# START OF EXCERPT PROVIDED

6 Alasan Moskow Tetap Lindungi Rezim Bashar Assad

Bashar Asad dan Vladimir Putin. (mobtada.com)

dakwatuna.com – Doha. Pasca runtuhnya Uni Soviet, untuk beberapa saat lamanya Rusia menghilang dari percaturan politik dunia. Namun sekarang, Rusia dengan Vladimir Putin kembali melakukan intervensi-intervensi politik dan militer, persis seperti masa Tsar dan Uni Soviet dulu.

Lalu, muncul pertanyaan. Apa faktor yang mendorong Rusia tetap berada di Suriah dan memberi dukungan kepada rezim Bashar Assad?

Secara resmi, Rusia mengklaim keberadaannya di Damaskus untuk memberantas ISIS. Padahal sesungguhnya, kepentingan Moskow adalah melindungi dan menyelamatkan rezim berkuasa di Suriah. Berikut enam alasan Rusia untuk itu, sebagaimana diulas dalam majalah Le Journal du Demanche Prancis, seperti dikutip Aljazeera.

Pertama, Rusia mendeklarasikan diri sebagai pelindung orang Kristen Timur. Maka Rusia senantiasa berbicara soal ancaman kepada Kristen di Suriah yang berjumlah 7-9%.

Kedua, kepentingan perekonomian Rusia di Suriah sangat penting, meskipun tidak signifikan. Sebut saja pelabuhan Tartous yang menjadi pangkalan laut satu-satunya bagi Rusia di kawasan Mediterania. Sementara pangkalan Latakia menjadi pangkalan militer Rusia terbesar kedua di Kawasan.

# END OF EXCERPT PROVIDED
# START OF SUPPLIED INFORMATION

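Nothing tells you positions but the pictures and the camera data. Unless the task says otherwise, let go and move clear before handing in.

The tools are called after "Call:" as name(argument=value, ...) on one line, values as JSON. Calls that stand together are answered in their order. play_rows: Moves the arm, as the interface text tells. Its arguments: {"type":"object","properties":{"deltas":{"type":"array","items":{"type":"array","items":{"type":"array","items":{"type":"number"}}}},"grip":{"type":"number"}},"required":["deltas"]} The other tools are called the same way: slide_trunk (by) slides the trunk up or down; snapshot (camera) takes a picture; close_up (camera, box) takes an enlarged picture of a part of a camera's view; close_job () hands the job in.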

# END OF SUPPLIED INFORMATION

◆ PARTS OF THE EXERCISE:
1. Reproduce the wording of the excerpt provided between "dakwatuna.com – Doha." and "Uni Soviet dulu.", with both ends included.
2. Resume the excerpt provided where it left off.

◆ FINAL ANSWERS:
1.
dakwatuna.com – Doha. Pasca runtuhnya Uni Soviet, untuk beberapa saat lamanya Rusia menghilang dari percaturan politik dunia. Namun sekarang, Rusia dengan Vladimir Putin kembali melakukan intervensi-intervensi politik dan militer, persis seperti masa Tsar dan Uni Soviet dulu.

2.
Selain itu, Rusia juga berkepentingan menggagalkan pembangunan saluran pipa gas Qatar yang disebut dapat menyaingi gas Rusia di Eropa. Selain itu, Bashar Assad juga pelanggan terbesar bagi produksi senjata Rusia.

Ketiga, Moskow berkepentingan mencegah instabilitas di Suriah menyebar ke negara-negara yang berbatasan dengan Rusia. Kremlin menilai, eskalasi yang terjadi dapat dengan cepat menyebar ke Asia Tengah dan kawasan Kaukasus. Jika dibiarkan, tentu akan menjadi ancaman langsung bagi keamanan Rusia.

Keempat, Rusia terobsesi untuk head to head dengan hegemoni Amerika, dan dianggap sebagai kekuatan regional. Pada 2014 lalu, mantan Presiden AS Barack Obama membuat marah Kremlin dengan pernyataannya. Saat itu, Obama menyebut Rusia sebagai kekuatan regional yang kehilangan pengaruhnya sedikit demi sedikit.

Terkait hal ini, seorang pengamat Prancis menilai intervensi Rusia ke Suriah sebagai respon dari pernyataan Obama tersebut. Seakan Rusia mengatakan, “Kami kekuatan dunia yang sanggup mengintervensi kapanpun kepentingan kami terancam.”

Kelima, Rusia takut adanya perubahan sistem yang ada di orbitnya. Rusia juga tidak ingin Barat mempertahankan pengaruhnya dari wilayah ke wilayah, seperti yang terjadi di Georgia, Ukrina, Kirgizstan, Belarus, Lebanon, Irak dan Libya.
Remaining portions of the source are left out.